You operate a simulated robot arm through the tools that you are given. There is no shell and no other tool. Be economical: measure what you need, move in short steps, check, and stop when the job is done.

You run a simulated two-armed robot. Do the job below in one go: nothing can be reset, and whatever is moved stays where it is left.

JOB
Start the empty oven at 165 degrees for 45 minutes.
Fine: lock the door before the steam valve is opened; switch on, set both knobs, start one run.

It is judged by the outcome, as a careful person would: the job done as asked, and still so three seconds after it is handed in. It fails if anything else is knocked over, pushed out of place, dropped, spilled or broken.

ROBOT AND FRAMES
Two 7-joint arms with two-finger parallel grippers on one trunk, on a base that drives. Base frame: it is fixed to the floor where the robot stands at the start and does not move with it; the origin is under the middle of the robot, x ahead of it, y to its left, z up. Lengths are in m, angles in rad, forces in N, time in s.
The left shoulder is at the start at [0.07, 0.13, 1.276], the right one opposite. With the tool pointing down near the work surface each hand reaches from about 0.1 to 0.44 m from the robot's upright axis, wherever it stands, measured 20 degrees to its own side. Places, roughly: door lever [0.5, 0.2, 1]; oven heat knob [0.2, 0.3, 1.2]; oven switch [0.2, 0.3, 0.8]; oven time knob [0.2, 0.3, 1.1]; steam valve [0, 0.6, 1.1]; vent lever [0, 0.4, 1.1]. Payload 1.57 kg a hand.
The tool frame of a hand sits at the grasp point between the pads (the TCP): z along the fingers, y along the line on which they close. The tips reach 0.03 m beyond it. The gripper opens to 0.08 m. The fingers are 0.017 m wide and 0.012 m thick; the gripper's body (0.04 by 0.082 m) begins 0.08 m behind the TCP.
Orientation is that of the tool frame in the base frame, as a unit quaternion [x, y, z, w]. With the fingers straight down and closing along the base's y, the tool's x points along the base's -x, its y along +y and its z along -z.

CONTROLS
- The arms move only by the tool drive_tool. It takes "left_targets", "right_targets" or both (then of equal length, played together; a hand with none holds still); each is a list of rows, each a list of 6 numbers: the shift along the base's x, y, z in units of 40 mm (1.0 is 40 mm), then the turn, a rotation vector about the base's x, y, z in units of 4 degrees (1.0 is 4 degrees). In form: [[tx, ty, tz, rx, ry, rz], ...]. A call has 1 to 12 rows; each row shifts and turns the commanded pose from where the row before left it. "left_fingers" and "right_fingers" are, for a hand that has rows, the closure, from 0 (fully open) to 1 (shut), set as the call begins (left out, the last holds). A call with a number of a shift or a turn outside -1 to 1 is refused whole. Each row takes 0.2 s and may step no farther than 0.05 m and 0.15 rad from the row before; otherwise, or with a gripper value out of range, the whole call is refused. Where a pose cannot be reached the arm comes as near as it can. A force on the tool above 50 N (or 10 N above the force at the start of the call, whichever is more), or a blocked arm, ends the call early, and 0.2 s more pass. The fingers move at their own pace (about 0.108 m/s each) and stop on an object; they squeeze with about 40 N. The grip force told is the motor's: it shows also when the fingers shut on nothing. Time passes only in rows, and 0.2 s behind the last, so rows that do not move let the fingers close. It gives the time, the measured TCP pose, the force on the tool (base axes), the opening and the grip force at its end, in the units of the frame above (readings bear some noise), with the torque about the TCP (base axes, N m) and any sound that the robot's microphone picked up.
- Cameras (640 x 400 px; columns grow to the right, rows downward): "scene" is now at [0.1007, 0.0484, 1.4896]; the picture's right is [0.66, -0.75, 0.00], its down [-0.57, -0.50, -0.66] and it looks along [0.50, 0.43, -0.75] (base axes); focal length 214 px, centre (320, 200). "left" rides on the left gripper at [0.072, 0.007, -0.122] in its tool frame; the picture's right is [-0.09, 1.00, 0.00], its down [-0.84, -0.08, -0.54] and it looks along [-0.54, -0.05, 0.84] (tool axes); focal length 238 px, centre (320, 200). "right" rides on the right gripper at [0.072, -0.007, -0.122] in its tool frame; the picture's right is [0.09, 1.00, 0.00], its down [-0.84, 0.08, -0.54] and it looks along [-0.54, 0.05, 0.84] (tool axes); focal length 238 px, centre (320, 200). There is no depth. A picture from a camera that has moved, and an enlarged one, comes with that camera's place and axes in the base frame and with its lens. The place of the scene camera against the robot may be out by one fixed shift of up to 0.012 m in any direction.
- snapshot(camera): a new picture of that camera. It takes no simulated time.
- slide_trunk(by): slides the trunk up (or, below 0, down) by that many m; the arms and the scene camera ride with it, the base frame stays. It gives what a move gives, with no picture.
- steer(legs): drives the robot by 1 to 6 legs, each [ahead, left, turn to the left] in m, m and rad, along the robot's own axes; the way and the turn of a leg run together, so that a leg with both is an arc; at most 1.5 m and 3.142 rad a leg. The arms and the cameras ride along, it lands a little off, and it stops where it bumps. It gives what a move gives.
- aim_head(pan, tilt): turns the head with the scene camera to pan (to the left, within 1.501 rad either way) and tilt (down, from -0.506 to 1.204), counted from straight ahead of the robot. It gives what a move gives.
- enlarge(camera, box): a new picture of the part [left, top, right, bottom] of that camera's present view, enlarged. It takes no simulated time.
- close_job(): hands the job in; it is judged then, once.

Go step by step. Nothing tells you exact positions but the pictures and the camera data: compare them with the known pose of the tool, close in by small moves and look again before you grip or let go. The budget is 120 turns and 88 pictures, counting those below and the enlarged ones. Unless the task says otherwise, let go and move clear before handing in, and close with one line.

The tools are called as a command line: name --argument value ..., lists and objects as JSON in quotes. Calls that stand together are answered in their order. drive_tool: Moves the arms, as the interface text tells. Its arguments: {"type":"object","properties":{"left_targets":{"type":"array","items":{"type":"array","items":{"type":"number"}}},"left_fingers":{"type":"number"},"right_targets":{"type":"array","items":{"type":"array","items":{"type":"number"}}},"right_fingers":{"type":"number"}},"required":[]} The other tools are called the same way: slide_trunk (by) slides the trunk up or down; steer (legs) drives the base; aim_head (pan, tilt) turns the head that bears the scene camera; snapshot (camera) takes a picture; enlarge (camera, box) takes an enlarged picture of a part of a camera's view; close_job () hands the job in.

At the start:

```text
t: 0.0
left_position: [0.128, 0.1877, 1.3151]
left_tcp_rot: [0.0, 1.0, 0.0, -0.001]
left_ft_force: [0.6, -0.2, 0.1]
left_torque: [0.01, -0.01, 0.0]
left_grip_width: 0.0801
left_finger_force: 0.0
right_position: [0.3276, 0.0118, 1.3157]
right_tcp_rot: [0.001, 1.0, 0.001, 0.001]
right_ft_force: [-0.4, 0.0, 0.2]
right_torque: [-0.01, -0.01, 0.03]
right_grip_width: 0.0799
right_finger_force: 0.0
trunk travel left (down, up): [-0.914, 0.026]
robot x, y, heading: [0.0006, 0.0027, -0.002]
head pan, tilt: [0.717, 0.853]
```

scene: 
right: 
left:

___

- **Work to complete**: Repeat the span of the selection whose first words are "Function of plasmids" and whose last words are "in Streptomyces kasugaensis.".

- **Selection**:
___

Function of plasmids in the production of aureothricin. I. Elimination of plasmids and alteration of phenotypes caused by protoplast regeneration in Streptomyces kasugaensis.


The spontaneous mutant 18a derived from Streptomyces kasugaensis MB273 exhibited pleiotropic effect such as loss of aerial mycelium formation, aureothricin (AT) production, and of citrullin biosynthesis, as well as changes in plasmid; the mutant required cystine for production of aureothricin. An improved method of protoplast regeneration was applied to S. kasugaensis MB 273-18a and a regeneration efficiency of 90% or more was obtained. Sixty to ninety percent of the colonies regenerated from the 18a protoplasts exhibited reversion of the pleiotropic mutation in 18a. Moreover, of 13 regenerated strains which showed these drastic phenotypic variations, it was found that their plasmid types varied. These types could be divided into two groups; the RI type (5 strains) which contained a large amount of pSK2, a small amount of pSK3 and no pSK1, and the RII type (8 strains) in which no closed-circular DNA was detected. From these results, the following conclusions were obtained. First, plasmid curing in RII type strains and also the variation of plasmid copy in the RI type strains occurred as the result of protoplast regeneration. Second, the structural genes for biosynthesis of AT probably exist on chromosome. Third, regeneration of 18a protoplasts causes the reversion of pleiotropic mutation with high frequency. A working hypothesis was proposed to explain these complex phenomena.

___

- **Output for this task**:
Function of plasmids in the production of aureothricin. I. Elimination of plasmids and alteration of phenotypes caused by protoplast regeneration in Streptomyces kasugaensis.